Jean-Louis Crimon Amiens, 1er mars 2017
64, rue Delpech,
80000 Amiens
06.83.30.15.68.
jl.crimon@orange.fr
http://www.crimonjournaldubouquiniste.com
Objet: candidature résidence d'écriture en 2018
Madame, Monsieur,
J'ai le projet de mener à bien un "roman/récit" que je repousse et reprends régulièrement, pour l'abandonner à nouveau, happé par la vie et des sollicitations multiples auxquelles je n'ai jamais su et je ne sais toujours pas dire NON. Pouvoir être accueilli, un mois, ou deux, à la Villa Marguerite Yourcenar, serait, pour moi, comme un impératif catégorique : cette fois, tu dois écrire, tu ne peux plus te dérober. Vitale mise à l'écart, nécessaire temps de pause, arrêt contraint et choisi.

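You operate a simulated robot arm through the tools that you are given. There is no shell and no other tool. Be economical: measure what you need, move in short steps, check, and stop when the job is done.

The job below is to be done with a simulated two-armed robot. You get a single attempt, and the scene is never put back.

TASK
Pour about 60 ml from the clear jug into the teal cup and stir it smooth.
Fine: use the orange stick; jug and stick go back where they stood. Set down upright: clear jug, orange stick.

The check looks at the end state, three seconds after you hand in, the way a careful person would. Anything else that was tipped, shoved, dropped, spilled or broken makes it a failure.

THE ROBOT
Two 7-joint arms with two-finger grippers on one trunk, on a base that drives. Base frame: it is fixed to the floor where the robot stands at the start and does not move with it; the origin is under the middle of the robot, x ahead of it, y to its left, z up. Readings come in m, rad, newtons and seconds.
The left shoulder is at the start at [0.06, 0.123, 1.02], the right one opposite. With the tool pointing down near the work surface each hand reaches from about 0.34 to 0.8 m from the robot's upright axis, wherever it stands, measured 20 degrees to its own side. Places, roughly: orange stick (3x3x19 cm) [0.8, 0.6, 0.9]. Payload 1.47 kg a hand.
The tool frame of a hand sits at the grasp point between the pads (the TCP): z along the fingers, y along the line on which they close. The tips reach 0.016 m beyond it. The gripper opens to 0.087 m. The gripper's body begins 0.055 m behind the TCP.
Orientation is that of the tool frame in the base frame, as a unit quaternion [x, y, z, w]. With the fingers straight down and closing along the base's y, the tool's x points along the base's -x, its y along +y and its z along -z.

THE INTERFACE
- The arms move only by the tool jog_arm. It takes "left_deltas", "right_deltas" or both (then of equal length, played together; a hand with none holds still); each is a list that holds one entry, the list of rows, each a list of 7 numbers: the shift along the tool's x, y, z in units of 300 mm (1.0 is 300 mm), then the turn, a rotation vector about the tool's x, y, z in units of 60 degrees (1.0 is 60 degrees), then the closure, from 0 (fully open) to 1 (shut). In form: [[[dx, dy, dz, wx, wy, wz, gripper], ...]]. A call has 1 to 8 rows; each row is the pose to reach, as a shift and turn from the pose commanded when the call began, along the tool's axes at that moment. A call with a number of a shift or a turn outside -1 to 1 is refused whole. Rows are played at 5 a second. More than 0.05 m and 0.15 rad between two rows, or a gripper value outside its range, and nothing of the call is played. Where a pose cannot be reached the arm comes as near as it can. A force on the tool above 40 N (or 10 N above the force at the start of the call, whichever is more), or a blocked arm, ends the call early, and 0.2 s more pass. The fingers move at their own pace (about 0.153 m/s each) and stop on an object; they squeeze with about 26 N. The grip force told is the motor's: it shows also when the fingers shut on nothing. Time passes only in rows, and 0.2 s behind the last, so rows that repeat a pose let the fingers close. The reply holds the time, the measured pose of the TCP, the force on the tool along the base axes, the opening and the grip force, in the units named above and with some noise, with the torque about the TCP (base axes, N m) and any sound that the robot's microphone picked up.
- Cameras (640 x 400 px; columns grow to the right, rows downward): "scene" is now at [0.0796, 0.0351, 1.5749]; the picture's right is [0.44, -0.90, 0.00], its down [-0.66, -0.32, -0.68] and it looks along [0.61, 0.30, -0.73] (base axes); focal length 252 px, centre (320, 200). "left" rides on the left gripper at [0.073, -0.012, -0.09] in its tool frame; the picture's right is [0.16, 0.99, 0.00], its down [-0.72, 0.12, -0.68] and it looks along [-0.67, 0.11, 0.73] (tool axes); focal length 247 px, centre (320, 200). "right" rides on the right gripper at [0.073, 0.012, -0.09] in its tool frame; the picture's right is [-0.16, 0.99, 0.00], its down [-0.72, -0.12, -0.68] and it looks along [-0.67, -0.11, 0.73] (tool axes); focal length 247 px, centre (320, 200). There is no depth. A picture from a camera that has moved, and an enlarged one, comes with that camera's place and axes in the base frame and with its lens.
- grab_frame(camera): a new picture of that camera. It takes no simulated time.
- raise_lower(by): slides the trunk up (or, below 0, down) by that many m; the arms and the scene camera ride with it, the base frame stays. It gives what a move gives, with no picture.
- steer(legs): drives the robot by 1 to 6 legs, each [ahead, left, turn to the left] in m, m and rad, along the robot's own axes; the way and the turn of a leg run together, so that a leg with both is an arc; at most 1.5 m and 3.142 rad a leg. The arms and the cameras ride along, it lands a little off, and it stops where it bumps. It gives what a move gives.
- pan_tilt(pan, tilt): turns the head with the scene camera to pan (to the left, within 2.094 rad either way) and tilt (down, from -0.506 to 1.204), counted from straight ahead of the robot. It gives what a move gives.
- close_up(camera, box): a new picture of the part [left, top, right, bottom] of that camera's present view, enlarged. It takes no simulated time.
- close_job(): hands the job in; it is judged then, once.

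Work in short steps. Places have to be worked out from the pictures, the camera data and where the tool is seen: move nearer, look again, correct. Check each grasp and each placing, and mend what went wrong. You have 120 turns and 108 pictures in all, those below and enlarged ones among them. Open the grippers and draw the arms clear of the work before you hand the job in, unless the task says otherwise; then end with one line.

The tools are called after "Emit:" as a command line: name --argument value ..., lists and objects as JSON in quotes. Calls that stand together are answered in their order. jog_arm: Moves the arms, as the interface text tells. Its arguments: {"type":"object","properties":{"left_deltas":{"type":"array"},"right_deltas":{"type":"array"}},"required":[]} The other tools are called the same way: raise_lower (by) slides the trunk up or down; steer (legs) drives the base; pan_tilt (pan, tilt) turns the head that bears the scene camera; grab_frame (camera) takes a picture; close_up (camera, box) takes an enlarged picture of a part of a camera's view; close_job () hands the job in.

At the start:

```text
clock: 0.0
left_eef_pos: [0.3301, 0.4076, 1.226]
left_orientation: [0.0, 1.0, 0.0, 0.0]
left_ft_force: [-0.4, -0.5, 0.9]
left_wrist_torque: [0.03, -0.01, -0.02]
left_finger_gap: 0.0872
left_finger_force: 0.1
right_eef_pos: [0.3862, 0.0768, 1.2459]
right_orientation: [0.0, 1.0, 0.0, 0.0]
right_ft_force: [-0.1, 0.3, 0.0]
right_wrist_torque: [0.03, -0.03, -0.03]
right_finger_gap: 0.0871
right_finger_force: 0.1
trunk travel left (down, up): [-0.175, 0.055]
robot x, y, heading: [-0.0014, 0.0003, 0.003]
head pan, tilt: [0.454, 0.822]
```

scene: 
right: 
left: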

Ecrire un roman d'enfance dans le lieu même où Marguerite Yourcenar a vécu une partie de son enfance, serait le plus fort des encouragements et le plus beau des cadeaux jamais reçus dans ma vie d'apprenti écrivain qui, par pudeur, préfère qu'on le dise "romancier". Romancier, oui, me suffit amplement. Un romancier écrit des romans. Je ne prétends à rien d'autre. Ecrivain, je ne me sens pas "légitime". Ecrivain, pour moi, c'est Maupassant, Camus, Zola, Hugo et Modiano, ou bien, il n'y a pas de hasard, Yourcenar.
Bien évidemment, j'accepte de partager mon temps à la Villa entre le nécessaire travail solitaire d'écriture et les rencontres de personnes ou de publics intéressée par ce curieux métier de mettre en mots des idées ou des sentiments, avant que ça ne devienne ce que, par facilité, on désigne sous le mot de... littérature.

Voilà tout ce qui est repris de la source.